Facing Donor Pressure, Bush Campaign Begins Downsizing
There’s a firesale happening at Bush headquarters in Miami, almost everything must go to make way for campaign budget-cuts brought on by donor pressure to reduce costs. Bush’s team is calling the cuts “strategic” so they can put more effort into states, such as New Hampshire, where Bush is holding onto a third place lead according to the RealClearPolitcs average.
Report from Bloomberg:
Jeb Bush, once a front-runner for the Republican presidential nomination, is slashing pay across the board for his struggling campaign as he attempts to regain traction just 100 days before the party’s first nominating contest.
The campaign is removing some senior staff from the payroll, parting ways with some consultants, and downsizing its Miami headquarters to save more than $1 million per month and cut payroll by 40 percent this week, according to Bush campaign officials who requested anonymity to speak about internal changes. Senior leadership positions remain unchanged.

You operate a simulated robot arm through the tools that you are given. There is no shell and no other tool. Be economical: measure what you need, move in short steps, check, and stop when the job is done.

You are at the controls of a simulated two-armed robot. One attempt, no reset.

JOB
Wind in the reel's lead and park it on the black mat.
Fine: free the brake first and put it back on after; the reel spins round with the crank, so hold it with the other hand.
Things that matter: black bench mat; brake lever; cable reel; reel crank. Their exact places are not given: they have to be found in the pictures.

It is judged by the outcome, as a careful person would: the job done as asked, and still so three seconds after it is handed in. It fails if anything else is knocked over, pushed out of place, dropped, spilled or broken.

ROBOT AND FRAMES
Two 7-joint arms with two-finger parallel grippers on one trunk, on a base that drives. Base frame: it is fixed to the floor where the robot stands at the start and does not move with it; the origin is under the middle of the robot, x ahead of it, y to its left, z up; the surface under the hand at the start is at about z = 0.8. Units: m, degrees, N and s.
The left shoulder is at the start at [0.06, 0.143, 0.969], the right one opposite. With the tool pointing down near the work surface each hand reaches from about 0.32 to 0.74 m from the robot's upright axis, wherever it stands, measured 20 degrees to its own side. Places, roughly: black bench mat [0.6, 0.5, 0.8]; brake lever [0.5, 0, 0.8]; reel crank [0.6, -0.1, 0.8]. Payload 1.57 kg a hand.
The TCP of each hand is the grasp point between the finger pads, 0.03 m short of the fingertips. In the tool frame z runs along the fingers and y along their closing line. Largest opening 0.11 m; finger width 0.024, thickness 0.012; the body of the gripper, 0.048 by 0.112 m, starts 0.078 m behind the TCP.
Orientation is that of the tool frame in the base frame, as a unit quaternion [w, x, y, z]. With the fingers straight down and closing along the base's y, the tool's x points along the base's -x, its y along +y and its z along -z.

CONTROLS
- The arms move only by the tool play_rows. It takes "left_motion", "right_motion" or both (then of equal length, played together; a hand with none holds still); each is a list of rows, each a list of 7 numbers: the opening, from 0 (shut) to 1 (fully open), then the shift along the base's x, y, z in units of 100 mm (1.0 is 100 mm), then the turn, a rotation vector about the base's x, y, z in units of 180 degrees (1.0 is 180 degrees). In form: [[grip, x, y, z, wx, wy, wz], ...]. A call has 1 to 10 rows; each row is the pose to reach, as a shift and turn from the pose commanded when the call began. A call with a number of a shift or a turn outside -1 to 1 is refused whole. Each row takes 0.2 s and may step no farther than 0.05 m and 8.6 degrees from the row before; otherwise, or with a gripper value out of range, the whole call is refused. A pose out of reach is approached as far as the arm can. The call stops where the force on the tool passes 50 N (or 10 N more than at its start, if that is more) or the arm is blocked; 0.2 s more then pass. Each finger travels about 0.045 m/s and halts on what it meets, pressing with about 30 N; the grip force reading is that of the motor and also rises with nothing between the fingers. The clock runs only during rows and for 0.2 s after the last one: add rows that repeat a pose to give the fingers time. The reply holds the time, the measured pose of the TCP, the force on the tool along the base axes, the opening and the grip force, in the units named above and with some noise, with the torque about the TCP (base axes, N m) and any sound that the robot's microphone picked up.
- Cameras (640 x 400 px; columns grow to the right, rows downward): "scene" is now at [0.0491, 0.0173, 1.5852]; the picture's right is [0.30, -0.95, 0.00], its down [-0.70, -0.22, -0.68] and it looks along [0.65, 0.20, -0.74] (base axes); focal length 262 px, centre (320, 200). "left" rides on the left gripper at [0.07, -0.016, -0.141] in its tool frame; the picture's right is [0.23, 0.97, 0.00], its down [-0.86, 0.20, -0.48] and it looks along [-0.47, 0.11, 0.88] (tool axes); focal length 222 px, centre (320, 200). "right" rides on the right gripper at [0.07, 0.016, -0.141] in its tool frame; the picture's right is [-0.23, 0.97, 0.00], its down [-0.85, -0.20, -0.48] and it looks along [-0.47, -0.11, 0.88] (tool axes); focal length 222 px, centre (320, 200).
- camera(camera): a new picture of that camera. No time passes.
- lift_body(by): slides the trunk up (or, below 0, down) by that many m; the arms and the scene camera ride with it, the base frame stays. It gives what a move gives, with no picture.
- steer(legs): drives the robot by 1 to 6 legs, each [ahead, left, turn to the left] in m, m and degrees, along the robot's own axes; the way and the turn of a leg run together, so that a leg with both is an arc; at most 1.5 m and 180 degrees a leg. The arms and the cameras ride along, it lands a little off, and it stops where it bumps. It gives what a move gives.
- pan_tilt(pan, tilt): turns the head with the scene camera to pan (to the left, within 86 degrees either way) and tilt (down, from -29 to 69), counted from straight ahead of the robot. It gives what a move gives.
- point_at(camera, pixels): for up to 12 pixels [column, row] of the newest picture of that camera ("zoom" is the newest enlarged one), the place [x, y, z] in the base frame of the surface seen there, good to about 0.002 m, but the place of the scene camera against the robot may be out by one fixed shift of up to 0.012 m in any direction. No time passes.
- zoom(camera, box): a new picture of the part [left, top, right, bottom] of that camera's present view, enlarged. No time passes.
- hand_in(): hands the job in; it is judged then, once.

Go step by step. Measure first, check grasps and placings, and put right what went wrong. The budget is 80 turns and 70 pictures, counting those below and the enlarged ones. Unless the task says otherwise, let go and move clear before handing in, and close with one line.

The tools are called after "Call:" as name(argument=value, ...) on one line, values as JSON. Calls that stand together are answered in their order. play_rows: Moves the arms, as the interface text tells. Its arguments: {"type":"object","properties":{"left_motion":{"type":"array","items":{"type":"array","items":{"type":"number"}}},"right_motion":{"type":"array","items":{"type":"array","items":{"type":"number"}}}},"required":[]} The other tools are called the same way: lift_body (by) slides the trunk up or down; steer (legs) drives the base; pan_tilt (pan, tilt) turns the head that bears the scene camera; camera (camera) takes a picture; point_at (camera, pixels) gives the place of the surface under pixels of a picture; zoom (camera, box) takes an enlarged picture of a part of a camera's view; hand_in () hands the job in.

The campaign is also cutting back 45 percent of its budget, except for dollars earmarked for TV advertising and spending for voter contacts, such as phone calls and mailers. Some senior-level staff and consultants will continue to work with the campaign on a volunteer basis, while other junior-level consultants, primarily in finance but including other areas, will be let go, the officials said. The officials declined to say who would be removed from the payroll or provide an exact dollar figure for the savings. (A summary of the changes, provided to Bloomberg Politics by the campaign, is posted here.)
Bush’s advisers, under pressure from their donors and from falling and stagnant poll numbers, have been discussing ways to retool the campaign in recent days, and came to the conclusion that a course correction was essential. While recent tangles with Donald Trump have energized the campaign, Bush’s senior team recognized a more fundamental set of changes was required that didn’t involve dealing directly with the party’s surprising—and surprisingly durable—front-runner. [Emphasis added]
I think the last sentence I highlighted is the takeaway from this story, that Donald Trump is starving the Bush campaign of money, attention, and voter support. Prior to Trump entering the race, Bush was sitting atop the average of many polls and in a fairly strong position. However, in recent months, especially following the first two Republican debates, Bush’s numbers have gone soft and Trump has maintained a lead longer than any Republican consultant or strategist believed he would.
Efforts to attack Trump have largely failed to yield anything but embarrassment for the Bush campaign on several fronts. They’ve been unable to win the boxing match, so they’re going to retool and take a different course.
These moves are an acknowledgment that Bush is not the frontrunner, and hasn’t been for months. They’re now running a leaner, come-from-behind campaign to focus on the primary contests and ignore the national conversation. Bush says he’s in it for the “long haul“, which I absolutely believe. He’s got enough money to keep the campaign going all the way to the primaries.